What it produces: a pricing memo — recommended tier structure (with naming, prices, and 3-5 line items per tier), a rationale section explaining the framework choice, and a Van Westendorp-style “willingness to pay” probe you can run on customers to validate.

Best for: founders with a real product and at least some customer signal who are about to launch pricing for the first time, or repackage to fix a stalled growth metric. The skill rewards real pricing data; without any, it produces educated guesses.

Skip if: your business model is well-defined and copying a known competitor’s structure is fine.
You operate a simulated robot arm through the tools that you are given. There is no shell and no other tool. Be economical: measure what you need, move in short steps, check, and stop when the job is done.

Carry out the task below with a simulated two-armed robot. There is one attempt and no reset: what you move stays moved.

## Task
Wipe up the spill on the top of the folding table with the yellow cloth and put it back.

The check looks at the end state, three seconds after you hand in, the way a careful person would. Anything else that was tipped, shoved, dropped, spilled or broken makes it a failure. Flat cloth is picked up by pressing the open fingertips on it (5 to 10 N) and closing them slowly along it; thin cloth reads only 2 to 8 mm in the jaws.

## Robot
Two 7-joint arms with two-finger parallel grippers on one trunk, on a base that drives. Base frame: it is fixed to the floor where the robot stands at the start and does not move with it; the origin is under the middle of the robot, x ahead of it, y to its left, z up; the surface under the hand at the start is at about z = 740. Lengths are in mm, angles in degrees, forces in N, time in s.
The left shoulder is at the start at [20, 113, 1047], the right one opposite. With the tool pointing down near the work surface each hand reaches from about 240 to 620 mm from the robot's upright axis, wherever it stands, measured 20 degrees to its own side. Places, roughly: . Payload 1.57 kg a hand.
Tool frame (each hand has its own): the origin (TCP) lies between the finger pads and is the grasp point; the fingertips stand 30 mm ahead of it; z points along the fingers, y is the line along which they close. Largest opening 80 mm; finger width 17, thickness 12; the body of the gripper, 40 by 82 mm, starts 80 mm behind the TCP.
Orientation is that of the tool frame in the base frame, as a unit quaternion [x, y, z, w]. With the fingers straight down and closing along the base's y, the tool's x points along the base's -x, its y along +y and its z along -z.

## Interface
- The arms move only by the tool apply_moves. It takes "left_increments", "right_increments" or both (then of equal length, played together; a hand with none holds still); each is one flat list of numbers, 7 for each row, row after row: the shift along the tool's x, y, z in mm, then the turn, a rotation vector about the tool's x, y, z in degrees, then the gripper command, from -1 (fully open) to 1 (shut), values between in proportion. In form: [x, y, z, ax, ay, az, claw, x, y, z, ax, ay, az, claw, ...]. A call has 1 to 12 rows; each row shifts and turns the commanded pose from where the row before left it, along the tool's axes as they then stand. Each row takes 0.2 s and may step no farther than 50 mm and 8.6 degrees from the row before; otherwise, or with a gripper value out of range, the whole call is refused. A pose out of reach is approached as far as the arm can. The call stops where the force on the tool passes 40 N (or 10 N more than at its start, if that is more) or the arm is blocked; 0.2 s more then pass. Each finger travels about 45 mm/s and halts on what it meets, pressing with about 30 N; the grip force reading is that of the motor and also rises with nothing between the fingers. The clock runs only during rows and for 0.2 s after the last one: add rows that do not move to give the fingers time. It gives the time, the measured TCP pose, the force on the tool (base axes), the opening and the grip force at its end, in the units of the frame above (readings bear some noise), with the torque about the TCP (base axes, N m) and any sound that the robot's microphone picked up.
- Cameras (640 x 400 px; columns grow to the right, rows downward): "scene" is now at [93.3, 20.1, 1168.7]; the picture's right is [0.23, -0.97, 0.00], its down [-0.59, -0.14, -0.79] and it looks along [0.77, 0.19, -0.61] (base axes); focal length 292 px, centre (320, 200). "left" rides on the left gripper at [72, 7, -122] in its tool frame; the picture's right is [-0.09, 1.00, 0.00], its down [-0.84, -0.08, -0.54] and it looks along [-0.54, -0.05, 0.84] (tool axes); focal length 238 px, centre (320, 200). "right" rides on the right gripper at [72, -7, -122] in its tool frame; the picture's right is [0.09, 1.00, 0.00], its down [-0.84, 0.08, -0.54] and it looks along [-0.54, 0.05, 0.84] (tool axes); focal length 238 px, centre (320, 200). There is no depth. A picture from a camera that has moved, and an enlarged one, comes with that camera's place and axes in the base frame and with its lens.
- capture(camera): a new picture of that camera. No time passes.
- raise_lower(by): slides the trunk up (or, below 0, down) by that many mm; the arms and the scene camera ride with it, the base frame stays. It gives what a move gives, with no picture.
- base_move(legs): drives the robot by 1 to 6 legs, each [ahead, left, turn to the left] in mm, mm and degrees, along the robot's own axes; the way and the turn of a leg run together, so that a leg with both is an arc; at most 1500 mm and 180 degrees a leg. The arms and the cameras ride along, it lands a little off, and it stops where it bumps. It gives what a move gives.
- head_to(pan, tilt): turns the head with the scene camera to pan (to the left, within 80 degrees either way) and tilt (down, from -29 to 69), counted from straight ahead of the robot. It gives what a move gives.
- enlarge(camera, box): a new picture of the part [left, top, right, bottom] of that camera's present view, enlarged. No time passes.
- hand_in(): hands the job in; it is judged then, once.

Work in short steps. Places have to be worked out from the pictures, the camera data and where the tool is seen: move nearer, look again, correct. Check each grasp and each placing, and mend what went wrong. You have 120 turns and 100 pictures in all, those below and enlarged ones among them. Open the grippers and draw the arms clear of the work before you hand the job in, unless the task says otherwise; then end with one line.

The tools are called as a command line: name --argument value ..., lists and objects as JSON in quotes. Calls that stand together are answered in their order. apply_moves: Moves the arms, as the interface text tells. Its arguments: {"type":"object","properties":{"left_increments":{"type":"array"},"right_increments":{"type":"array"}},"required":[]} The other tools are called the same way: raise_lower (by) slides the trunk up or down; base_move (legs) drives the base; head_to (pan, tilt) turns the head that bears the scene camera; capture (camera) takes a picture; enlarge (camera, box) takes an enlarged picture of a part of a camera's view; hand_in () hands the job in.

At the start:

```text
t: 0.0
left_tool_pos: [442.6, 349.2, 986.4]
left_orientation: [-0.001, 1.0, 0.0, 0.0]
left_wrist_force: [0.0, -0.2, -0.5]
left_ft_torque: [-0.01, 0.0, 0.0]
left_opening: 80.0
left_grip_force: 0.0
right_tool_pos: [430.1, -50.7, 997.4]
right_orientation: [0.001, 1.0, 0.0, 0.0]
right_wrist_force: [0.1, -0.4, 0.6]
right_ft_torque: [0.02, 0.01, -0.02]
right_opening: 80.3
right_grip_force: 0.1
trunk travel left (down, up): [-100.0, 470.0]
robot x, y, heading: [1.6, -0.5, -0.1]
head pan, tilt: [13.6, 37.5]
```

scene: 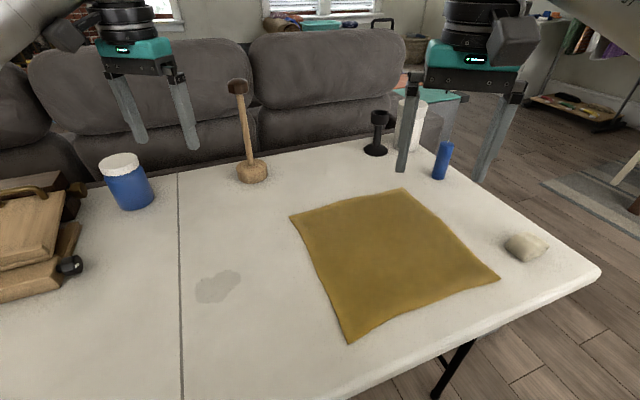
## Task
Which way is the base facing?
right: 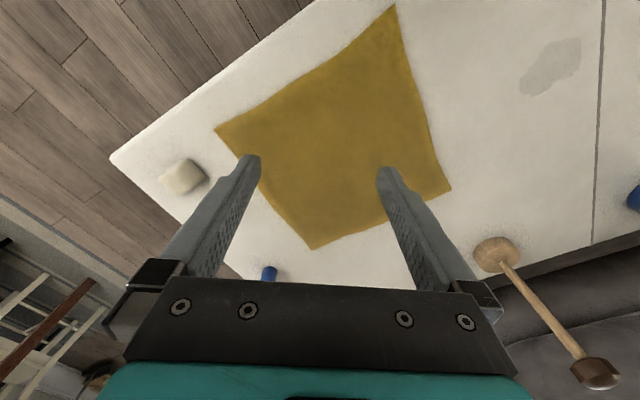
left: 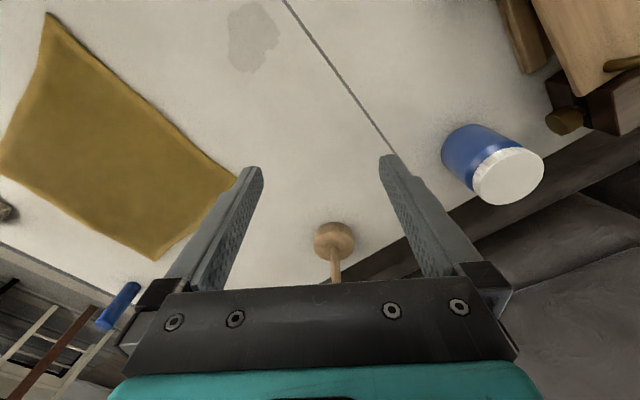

Skip also if you’ve never spoken to a customer about pricing — the skill can’t compensate for missing primary research.

Setup gotchas: the brief is the leverage. Feed it: product description, customer ICP, current pricing if any, top 3 competitor prices, value-axis customers care about. Vague brief produces “$29 / $99 / Enterprise” boilerplate. Detailed brief produces a defensible structure with rationale.

Real-world workflow: when a Kreators client asks “should I go from one tier to three?” we run this skill against their CRM data + last-quarter retention. Output is a memo we present, not a final answer — pricing decisions need human judgment, and the skill knows it (the memo always ends with “validate with N customers before launch”).

Compatible alternatives: Customer Research to source the “willingness to pay” data the skill recommends gathering, Competitor Research for the competitor-anchor input.

Pricing is a series of bets. Use this for the structure; trust customer signal for the numbers.